Saturday, November 25, 2006
I’ve just finished by third novel this month. Not bad for someone who spends every other night out, and hours everyday ‘working’. But the problem is the novel I just finished was selected and read in hopes of finding something pure and less than cynical. It didn’t entirely work out as I had hoped. But perhaps the plan of reading an abridged satire in the guise of a story of high adventure and romance was inherently flawed. My desire for a purely Hollywood ending was blunted by the blade of sarcasm. Maybe I should simply turn to Hollywood for that.
I had a little moment of crisis today. I realized that another of my friends seems to be on the way to parenthood. It’s not that the notion of personally having children terrifies me (well it sort of does, it’s just another thing to fail at, but what a potentially massive and horrific failure!), it’s just that it’s another step in the inevitable march towards ‘adulthood’, that strange and indefinable country whose borders are externally declared, and internally denied. Time marches on without pause or consideration for preparation. And of course there’s no reason why I shouldn’t be prepared, after all it’s not like I’m not at all familiar with the process. And yet…
I think that’s one definition of insanity – performing the same action and expecting a different result each time. So the thing is, why can’t I set a course, a series of small increments that lead towards a pre-established goal? Why can’t I, in the absence of something great and sweeping, something to which I can devote body and soul to, find satisfaction in procedural rationality? It is the great void, the sea of darkness across which questions, accusations and epithets are hurled, never to return, never is the softest scrap of echo heard, that confronts me, silent as the grave. The ridiculous thing is that all of these things happen entirely in one’s own private little universe. But I suppose it’s what most of us wrestle with.
Really, I suppose that all of the sniveling is sort of pathetic.
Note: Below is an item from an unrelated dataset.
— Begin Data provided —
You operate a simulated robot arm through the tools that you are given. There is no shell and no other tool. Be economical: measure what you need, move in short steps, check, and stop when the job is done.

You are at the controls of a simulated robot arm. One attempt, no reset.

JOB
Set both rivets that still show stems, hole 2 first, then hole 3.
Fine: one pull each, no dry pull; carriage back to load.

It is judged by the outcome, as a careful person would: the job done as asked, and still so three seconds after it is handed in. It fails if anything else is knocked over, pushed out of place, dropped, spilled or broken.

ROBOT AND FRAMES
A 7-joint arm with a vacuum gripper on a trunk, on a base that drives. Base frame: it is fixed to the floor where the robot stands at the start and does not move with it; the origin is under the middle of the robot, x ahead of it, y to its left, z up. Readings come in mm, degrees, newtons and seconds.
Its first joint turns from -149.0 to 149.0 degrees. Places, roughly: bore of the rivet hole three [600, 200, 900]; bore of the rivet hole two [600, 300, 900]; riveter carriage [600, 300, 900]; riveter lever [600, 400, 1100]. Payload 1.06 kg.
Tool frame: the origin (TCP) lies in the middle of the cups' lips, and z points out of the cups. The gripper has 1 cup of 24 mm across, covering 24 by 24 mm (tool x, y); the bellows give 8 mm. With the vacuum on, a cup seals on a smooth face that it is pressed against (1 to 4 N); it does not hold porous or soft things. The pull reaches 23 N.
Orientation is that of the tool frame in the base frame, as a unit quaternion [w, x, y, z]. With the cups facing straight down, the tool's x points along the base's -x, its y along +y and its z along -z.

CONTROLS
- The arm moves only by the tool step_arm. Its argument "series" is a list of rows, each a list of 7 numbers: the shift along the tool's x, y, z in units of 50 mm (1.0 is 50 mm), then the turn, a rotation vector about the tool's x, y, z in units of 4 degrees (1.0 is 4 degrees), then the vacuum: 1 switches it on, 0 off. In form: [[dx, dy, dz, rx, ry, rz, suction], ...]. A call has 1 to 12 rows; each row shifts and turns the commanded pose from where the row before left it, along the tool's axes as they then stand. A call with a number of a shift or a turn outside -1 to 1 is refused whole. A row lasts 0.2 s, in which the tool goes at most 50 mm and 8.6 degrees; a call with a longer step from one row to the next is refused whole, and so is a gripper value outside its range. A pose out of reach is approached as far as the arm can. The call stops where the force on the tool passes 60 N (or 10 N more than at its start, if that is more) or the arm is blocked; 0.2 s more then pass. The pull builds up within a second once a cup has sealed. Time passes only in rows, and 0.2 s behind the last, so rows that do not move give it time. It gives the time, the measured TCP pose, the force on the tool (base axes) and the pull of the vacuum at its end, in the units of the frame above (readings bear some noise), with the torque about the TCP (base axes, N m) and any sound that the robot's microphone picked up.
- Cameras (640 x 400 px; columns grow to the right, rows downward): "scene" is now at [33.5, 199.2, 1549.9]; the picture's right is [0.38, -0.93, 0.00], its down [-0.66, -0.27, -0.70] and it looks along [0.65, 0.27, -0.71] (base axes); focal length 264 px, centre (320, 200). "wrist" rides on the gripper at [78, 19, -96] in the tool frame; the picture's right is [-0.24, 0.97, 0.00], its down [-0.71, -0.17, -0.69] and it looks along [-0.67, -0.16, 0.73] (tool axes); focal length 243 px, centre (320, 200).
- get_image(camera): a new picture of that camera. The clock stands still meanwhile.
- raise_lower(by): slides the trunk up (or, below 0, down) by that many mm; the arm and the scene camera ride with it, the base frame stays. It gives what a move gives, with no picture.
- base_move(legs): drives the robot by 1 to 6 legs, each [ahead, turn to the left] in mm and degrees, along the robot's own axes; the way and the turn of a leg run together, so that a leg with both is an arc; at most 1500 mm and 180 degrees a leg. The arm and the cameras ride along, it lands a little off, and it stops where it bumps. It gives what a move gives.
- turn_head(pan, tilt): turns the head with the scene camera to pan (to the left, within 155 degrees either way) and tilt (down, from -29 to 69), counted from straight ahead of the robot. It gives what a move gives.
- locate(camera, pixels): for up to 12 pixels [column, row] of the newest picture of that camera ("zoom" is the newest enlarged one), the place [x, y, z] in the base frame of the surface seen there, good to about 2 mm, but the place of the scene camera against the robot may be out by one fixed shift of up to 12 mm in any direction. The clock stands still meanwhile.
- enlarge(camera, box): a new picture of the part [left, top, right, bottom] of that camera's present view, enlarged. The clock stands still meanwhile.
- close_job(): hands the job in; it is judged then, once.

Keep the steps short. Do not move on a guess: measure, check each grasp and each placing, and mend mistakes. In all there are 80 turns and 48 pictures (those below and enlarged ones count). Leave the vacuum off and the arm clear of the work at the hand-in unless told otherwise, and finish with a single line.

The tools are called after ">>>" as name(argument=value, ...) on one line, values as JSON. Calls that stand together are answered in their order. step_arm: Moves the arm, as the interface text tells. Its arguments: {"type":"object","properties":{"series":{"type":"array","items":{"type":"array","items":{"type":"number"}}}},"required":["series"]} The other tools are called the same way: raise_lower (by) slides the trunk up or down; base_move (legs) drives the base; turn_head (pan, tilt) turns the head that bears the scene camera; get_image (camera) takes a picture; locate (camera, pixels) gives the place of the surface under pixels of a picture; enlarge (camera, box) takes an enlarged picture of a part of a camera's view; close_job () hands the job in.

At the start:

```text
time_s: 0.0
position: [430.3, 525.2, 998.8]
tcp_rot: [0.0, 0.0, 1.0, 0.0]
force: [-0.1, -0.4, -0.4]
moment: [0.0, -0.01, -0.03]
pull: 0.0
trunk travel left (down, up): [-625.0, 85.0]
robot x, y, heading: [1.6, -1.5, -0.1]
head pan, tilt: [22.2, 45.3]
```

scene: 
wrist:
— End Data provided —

Is it crunch time? Have I “seen my moment of greatness flicker… Seen the eternal Footman hold my coat, and snicker”? Is it time to “get busy livin’ or get busy dyin’”? Livin’ is better. Just gotta figure out the next carrot.
Maybe that is enough. Happiness is not a goal, it is a journey. Does anyone know where I can get a job writing fortune cookie fortunes? If Homer (Simpson) can do it, why can’t I?